Lesbian, gay, bisexual, and transgender people have a greater risk of breast cancer than their heterosexual counterparts – this is not because of their sexual orientation or gender identification. The risk is linked to breast cancer risk factors that tend to be more common in these people. Examples include never having children or having them later in life, and higher rates of obesity and alcohol use.
LGBTQ+ people are also less likely to get screened than heterosexual cisgender people. This means that LGBTQ+ people experience a higher risk of dying from these cancers because the cancer is often caught in later stages due to lack of screening.
When seeking treatment for breast cancer, it is best to make your cancer care team aware of your sexual orientation.
It’s best to tell your doctor about your gender identity and your transition. This allows your health care team to
- Use your preferred pronouns and name
- Take your transition into account in determining the best treatment plan for you1
For advice on coming out to your doctor, read Coming Out to your Doctor (Human Rights Campaign).
Since there have been relatively few documented cases of breast cancer in transgender people, it is not clear whether transgender men or women are more or less at risk for breast cancer than cisgender men or women. It is also unclear whether breast cancer in transgender people is more likely to have certain characteristics than in cisgender people. As health professionals and organizations become better at caring for transgender people, more transgender people seek medical care, and more research is conducted, the state of knowledge of breast cancer in transgender people will improve a great deal.
It is not clear whether trans women have a greater or lesser risk of breast cancer than cis women. Some studies have suggested that their risk is significantly lesser; others claim that it is much higher.2
Gender-affirming hormones may add to your risk of breast cancer over time. If you have taken gender-affirming hormones for more than five years and you are between 50 and 69 years old, you should get a screening mammogram every two years. Otherwise you do not need regular screening mammograms.4 (This is because estrogen and similar hormones gradually increase the risk of breast cancer the more the breast is exposed to them).
It’s generally recommended that you have screening mammograms between 50 and 69 years of age.
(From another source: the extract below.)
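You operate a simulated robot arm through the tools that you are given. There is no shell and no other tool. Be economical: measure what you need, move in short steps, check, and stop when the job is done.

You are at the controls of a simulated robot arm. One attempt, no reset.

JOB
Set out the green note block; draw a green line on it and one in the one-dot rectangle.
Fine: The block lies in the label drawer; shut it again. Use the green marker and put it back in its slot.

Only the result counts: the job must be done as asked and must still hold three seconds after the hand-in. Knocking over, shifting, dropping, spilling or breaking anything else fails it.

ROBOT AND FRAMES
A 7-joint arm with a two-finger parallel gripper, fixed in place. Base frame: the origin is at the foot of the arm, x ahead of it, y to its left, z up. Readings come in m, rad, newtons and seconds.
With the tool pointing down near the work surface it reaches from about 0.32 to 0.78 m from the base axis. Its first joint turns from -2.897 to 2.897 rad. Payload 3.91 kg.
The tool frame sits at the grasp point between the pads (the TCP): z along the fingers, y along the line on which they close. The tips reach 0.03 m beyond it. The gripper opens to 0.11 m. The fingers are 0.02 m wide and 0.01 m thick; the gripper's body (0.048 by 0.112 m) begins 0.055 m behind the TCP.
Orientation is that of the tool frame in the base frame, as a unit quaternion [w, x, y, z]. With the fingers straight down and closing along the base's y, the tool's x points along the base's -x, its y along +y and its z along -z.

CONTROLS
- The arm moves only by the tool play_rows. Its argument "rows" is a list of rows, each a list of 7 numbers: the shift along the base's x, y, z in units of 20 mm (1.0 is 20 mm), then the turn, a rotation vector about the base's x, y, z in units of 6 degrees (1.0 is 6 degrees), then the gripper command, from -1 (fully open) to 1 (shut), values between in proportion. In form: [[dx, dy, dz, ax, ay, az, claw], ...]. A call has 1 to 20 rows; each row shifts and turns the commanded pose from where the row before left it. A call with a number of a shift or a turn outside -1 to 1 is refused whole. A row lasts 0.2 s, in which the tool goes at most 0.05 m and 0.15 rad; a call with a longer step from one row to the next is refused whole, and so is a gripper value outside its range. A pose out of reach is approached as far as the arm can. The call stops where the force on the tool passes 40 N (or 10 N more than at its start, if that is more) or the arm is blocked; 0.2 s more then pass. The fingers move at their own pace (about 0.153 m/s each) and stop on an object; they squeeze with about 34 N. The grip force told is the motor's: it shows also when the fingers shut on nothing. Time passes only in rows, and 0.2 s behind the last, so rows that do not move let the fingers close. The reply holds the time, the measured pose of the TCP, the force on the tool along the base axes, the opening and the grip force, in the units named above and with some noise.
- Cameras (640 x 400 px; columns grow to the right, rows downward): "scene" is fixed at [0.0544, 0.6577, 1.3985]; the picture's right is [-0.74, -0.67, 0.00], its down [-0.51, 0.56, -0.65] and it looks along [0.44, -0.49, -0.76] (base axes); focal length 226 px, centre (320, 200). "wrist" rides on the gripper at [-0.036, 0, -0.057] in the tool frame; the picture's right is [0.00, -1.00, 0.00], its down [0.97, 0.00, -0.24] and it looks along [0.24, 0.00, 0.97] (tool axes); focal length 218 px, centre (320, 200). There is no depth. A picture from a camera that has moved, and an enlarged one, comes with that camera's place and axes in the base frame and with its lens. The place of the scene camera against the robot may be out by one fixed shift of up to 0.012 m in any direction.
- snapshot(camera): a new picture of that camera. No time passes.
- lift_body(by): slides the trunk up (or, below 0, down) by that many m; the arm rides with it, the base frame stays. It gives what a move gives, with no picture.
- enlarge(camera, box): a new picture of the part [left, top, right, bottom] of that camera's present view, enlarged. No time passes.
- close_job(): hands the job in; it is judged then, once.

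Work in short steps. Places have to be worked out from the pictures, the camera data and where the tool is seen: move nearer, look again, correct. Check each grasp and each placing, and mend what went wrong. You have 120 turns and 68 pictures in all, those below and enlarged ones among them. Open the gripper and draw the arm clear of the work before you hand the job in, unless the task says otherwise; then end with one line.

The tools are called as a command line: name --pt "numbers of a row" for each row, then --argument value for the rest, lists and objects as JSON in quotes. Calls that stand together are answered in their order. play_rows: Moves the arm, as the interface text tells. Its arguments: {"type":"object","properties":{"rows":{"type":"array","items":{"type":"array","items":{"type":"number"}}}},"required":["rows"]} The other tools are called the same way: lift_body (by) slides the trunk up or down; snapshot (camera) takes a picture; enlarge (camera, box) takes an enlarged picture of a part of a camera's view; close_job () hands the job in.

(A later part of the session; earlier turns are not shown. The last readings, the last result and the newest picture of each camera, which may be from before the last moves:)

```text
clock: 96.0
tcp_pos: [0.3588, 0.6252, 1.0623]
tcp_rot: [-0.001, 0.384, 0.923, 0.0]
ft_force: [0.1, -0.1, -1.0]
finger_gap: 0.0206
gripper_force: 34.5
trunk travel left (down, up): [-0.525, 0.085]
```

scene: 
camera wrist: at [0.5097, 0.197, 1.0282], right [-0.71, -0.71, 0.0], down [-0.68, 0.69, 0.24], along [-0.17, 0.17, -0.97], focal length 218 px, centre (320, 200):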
This is true
- even if you have had top surgery, since usually some chest tissue remains
- even if you have taken testosterone.5
In general, trans men should be screened for breast cancer in much the same way as non-trans women.
You can often still get a mammogram if you don’t have very much chest tissue. In some cases you may need to have an ultrasound or an MRI instead.6
- Living Beyond Breast Cancer, Coming Out as Transgender to Your Breast Cancer Care Team
- Breast Cancer Now (25 June 2019), Transgender women have an increased risk of breast cancer.
- Madeline B. Deutsch, editor. (2016). Guidelines for the Primary and Gender-Affirming Care of Transgender and Gender Nonbinary People. 2nd edition. Center of Excellence for Transgender Health, University of California, San Francisco.
- Canadian Cancer Society, Trans women and breast cancer screening.
- Canadian Cancer Society, Trans men and chest cancer screening.
- Canadian Cancer Society, Questions about breast and chest cancer screening from LGBTQ community.